Check each line of the records below and collect those holding "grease".
— Start —
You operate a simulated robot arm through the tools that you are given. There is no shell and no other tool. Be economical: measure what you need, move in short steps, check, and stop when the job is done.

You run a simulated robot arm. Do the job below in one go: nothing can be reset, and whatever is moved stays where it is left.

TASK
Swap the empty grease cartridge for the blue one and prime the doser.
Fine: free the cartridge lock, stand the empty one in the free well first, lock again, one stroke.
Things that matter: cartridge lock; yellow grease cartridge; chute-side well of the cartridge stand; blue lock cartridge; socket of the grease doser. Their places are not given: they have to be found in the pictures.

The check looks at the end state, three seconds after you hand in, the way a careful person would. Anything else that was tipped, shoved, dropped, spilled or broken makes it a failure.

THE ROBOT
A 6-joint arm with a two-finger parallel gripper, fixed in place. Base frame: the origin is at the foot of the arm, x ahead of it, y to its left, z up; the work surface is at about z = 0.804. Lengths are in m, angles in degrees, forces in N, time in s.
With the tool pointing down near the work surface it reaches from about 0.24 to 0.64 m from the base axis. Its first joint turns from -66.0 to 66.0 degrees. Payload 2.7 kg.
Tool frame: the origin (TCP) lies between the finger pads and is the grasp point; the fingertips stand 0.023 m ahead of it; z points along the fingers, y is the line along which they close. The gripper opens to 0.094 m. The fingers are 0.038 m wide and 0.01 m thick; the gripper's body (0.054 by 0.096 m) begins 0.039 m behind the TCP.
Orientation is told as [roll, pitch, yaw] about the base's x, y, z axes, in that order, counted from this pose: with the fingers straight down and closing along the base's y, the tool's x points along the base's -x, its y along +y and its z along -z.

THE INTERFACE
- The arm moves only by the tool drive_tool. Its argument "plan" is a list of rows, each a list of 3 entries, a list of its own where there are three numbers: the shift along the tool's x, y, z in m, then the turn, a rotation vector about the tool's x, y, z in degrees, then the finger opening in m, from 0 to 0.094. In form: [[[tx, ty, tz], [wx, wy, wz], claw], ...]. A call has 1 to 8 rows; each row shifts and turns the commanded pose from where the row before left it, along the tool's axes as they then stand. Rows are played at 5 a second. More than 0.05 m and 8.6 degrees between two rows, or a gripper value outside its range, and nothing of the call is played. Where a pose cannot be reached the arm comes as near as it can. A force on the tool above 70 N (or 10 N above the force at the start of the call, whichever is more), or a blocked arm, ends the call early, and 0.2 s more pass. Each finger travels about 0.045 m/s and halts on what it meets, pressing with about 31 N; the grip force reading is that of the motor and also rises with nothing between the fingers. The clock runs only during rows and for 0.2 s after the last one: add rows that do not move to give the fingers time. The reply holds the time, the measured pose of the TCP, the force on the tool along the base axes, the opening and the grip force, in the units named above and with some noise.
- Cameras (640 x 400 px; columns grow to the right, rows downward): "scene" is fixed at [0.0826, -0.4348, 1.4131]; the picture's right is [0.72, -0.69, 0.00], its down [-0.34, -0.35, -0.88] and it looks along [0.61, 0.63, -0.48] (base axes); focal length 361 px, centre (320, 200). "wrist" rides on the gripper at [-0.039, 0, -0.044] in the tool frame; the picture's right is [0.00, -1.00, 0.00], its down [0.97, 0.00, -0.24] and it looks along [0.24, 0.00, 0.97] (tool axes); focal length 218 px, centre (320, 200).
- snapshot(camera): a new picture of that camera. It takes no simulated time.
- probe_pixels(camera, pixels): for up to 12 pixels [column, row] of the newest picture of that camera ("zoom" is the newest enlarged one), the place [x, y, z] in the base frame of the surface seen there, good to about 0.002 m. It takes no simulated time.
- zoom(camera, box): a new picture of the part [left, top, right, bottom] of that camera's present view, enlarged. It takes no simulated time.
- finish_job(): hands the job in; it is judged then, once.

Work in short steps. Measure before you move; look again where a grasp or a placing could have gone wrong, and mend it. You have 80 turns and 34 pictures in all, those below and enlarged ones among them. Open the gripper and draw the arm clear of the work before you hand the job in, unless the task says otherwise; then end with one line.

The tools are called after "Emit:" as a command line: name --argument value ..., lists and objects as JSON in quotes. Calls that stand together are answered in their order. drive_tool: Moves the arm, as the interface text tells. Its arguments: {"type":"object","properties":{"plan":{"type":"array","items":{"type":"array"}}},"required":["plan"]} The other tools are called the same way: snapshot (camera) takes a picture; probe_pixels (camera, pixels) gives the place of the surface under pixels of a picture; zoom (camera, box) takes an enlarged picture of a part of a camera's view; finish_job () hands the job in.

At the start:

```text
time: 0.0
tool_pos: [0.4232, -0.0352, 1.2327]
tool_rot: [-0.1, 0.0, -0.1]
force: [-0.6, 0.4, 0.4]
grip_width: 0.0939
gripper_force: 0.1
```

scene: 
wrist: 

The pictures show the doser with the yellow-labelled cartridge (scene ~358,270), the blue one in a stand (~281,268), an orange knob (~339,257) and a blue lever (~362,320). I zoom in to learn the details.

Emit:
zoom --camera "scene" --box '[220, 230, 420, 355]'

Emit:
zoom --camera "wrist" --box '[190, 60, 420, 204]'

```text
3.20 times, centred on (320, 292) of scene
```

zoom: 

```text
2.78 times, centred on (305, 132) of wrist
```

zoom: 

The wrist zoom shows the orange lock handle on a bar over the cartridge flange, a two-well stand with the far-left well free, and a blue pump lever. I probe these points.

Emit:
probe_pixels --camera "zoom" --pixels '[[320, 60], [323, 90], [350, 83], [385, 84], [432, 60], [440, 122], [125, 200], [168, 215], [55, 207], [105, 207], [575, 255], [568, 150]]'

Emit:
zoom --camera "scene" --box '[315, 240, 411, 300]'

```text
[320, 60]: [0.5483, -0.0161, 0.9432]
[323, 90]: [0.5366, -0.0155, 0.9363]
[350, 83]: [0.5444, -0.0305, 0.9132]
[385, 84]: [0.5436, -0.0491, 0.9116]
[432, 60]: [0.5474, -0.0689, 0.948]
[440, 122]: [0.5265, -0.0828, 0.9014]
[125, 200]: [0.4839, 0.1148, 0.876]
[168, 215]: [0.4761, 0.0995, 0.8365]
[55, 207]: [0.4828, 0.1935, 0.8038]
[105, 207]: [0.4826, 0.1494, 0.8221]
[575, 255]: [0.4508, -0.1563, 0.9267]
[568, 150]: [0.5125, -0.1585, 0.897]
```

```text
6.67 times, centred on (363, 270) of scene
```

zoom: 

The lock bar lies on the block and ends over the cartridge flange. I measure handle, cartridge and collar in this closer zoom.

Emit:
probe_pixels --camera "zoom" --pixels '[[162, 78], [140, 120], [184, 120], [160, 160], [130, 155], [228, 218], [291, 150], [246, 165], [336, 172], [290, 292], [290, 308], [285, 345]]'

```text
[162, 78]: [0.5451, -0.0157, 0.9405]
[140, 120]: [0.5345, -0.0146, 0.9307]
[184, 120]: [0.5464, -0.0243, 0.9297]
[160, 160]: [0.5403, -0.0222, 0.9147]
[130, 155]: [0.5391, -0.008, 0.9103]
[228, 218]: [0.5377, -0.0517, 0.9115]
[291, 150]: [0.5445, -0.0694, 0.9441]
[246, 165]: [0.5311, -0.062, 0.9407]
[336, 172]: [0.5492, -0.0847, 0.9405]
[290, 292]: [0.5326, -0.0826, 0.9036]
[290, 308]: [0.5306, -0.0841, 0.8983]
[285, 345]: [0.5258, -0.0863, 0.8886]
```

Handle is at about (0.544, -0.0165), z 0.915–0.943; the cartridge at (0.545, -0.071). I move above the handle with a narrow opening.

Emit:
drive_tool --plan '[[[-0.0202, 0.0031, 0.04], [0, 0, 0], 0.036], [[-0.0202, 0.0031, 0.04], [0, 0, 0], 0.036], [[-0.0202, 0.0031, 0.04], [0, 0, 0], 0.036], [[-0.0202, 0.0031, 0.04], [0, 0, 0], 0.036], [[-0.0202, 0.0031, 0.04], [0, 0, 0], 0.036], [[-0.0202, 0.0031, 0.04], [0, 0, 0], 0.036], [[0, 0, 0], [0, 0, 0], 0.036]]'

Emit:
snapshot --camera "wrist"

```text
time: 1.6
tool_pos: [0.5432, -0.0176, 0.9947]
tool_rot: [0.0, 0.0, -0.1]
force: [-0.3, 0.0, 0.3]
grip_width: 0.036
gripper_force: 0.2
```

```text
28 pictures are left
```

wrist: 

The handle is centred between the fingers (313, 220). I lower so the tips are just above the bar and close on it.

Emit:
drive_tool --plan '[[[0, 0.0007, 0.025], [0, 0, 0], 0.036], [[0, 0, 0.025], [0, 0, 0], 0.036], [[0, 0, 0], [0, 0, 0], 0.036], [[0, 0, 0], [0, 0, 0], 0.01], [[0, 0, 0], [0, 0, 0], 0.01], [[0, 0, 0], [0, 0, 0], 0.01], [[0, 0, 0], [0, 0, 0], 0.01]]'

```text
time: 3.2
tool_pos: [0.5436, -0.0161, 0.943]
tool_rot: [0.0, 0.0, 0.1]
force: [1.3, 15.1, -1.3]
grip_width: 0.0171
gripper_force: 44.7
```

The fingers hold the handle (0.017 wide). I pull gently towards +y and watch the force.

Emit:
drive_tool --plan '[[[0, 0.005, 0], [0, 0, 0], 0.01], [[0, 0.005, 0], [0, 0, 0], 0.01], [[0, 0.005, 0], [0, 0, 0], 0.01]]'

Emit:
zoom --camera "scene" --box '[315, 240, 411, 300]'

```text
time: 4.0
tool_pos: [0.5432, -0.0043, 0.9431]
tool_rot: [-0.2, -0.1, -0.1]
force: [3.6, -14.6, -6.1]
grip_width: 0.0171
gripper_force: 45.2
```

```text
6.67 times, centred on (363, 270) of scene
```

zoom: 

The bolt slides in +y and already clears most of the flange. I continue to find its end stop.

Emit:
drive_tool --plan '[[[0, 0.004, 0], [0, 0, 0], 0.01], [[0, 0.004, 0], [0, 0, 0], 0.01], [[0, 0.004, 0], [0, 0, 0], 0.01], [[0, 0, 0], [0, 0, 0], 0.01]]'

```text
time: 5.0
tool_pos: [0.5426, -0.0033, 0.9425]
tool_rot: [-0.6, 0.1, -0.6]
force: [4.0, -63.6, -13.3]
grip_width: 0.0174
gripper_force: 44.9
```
— End —
— Start —
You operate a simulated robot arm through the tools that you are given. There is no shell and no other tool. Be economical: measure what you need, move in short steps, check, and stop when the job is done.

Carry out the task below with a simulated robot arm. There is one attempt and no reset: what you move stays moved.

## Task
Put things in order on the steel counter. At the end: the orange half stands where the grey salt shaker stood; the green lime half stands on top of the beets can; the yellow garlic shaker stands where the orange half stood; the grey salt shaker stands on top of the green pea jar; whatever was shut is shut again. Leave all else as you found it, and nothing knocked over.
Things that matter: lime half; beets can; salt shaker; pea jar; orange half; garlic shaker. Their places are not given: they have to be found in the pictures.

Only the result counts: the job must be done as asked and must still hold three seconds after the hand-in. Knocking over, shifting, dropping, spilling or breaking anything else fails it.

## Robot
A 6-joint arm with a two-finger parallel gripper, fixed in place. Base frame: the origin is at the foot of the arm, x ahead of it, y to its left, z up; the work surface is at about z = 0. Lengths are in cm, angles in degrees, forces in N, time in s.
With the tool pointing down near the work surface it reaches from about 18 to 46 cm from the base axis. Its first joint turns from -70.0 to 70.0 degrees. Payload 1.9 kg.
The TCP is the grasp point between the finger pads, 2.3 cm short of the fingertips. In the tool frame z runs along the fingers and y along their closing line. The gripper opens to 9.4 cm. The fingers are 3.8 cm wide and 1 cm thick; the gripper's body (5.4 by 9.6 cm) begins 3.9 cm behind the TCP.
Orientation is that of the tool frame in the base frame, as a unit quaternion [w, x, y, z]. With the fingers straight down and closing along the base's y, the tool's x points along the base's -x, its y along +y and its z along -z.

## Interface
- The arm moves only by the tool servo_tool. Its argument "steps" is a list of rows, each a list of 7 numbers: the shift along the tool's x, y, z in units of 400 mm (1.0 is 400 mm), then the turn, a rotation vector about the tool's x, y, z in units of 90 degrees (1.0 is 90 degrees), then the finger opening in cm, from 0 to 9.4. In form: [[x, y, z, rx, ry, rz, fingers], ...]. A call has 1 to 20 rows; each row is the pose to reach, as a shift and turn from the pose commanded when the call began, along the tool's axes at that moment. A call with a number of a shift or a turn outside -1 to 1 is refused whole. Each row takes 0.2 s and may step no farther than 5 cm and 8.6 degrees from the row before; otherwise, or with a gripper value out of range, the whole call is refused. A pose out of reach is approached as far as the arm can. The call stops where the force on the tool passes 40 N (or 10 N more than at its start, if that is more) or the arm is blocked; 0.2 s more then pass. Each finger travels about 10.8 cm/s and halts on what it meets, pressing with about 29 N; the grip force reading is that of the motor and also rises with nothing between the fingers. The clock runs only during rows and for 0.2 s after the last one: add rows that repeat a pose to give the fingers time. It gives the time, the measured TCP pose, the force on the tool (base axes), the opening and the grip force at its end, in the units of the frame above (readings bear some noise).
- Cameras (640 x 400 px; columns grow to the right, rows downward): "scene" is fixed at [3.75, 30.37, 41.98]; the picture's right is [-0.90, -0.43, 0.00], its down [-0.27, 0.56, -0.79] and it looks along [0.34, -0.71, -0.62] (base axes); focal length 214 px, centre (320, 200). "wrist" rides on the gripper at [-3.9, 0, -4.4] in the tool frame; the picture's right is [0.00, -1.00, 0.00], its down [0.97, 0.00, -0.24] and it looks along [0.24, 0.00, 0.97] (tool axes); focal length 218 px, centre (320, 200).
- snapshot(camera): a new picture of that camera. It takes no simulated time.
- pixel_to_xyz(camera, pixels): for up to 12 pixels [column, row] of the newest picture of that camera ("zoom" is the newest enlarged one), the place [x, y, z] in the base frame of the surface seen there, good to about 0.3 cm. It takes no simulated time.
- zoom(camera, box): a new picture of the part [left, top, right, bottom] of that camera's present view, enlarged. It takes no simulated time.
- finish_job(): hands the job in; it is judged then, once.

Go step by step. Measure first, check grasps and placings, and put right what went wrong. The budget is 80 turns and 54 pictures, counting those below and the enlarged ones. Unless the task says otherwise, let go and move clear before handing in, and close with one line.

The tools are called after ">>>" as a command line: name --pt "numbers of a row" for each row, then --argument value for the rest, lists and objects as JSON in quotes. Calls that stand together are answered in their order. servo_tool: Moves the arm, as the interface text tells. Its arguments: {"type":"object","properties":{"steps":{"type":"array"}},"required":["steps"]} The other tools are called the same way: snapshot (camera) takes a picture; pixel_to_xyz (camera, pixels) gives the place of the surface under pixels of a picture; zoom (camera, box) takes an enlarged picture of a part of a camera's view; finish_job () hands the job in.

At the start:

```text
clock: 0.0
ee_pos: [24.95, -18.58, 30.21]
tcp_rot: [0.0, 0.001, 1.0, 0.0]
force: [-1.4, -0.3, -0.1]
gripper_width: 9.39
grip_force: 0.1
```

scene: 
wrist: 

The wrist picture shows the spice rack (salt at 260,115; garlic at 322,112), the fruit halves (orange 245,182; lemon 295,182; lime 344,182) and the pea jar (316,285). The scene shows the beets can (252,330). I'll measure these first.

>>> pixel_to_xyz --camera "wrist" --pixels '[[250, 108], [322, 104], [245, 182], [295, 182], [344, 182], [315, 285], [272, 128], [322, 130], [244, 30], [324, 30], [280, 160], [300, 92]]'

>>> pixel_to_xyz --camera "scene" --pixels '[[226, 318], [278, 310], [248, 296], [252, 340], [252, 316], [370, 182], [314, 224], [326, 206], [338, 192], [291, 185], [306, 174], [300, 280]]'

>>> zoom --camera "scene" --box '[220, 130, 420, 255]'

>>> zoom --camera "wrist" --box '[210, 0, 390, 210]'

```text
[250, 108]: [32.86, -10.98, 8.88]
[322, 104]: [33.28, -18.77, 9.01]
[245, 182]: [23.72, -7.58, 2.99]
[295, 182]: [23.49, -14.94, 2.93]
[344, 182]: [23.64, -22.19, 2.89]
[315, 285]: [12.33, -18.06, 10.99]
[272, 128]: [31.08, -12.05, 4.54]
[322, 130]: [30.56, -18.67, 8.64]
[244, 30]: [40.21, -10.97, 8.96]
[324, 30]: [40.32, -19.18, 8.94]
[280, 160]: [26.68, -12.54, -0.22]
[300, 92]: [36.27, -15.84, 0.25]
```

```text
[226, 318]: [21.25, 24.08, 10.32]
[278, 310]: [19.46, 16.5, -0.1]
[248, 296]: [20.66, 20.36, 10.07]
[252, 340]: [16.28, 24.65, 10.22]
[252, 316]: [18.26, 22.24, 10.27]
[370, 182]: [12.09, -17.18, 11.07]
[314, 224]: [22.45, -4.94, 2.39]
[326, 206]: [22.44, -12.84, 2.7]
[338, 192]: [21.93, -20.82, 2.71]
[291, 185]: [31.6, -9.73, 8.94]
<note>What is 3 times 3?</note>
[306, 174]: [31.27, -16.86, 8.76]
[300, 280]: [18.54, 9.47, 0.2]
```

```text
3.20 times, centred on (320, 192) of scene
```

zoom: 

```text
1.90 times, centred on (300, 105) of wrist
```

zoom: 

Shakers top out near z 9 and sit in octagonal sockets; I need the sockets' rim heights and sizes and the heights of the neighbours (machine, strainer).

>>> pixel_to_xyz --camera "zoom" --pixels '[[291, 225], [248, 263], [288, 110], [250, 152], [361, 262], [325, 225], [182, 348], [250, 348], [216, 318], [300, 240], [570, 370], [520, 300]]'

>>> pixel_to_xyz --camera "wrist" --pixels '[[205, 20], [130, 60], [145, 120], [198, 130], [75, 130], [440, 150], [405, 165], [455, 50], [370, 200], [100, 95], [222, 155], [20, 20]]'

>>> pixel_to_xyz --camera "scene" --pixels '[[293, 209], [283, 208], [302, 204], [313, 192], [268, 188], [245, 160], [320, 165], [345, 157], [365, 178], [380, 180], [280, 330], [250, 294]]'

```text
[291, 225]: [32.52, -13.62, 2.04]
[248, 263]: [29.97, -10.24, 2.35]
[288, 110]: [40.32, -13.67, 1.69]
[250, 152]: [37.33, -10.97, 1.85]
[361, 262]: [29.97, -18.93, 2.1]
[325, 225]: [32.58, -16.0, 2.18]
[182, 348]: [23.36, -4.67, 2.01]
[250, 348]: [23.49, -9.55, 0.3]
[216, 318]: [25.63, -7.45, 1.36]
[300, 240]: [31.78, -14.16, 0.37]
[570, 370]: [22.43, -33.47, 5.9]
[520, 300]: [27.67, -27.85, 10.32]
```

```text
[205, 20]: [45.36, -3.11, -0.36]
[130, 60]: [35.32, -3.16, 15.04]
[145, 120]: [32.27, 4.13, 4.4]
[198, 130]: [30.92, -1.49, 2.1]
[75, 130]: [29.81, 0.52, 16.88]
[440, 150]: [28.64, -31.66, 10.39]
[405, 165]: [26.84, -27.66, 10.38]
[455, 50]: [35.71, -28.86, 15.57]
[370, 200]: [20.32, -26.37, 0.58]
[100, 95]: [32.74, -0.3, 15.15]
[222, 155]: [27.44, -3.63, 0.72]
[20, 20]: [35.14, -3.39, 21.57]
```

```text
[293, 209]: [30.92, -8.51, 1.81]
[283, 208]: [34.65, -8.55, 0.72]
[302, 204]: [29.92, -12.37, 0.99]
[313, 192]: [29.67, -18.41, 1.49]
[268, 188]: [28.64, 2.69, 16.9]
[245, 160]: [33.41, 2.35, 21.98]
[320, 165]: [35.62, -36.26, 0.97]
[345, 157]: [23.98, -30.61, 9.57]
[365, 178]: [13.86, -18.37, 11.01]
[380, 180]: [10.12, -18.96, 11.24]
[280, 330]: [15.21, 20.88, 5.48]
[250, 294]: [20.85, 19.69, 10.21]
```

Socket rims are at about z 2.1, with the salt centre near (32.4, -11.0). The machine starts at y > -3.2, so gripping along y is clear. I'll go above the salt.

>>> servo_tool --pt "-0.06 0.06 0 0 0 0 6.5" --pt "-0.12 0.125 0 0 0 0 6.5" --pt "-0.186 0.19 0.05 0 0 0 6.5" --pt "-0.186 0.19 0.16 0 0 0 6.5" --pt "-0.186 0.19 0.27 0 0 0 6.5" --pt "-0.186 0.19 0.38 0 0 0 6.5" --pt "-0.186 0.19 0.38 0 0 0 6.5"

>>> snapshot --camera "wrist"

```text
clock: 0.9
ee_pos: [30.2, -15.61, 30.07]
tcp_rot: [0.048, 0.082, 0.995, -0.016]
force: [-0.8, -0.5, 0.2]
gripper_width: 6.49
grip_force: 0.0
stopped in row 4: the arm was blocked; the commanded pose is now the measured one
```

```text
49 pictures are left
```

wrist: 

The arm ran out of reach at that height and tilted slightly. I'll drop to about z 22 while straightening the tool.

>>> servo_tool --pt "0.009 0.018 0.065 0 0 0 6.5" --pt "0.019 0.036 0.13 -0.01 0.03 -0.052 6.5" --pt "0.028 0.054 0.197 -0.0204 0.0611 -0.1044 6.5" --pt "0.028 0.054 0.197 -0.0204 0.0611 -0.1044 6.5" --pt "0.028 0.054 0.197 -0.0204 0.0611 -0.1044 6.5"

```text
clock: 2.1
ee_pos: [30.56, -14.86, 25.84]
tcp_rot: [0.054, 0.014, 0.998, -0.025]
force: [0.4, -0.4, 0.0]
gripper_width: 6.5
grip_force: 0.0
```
— End —
— Start —
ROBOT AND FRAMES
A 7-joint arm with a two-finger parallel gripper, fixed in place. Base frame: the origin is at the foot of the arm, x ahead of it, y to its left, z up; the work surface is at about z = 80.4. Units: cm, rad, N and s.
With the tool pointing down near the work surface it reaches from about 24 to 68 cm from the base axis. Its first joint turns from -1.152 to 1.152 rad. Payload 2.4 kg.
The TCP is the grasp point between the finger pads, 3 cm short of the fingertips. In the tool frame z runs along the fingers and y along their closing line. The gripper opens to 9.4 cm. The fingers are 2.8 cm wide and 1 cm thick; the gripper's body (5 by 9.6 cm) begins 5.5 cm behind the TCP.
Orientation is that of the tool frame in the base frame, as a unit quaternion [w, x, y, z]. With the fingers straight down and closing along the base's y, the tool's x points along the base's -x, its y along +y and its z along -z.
— End —
■ Complete output ■
Swap the empty grease cartridge for the blue one and prime the doser.
Things that matter: cartridge lock; yellow grease cartridge; chute-side well of the cartridge stand; blue lock cartridge; socket of the grease doser. Their places are not given: they have to be found in the pictures.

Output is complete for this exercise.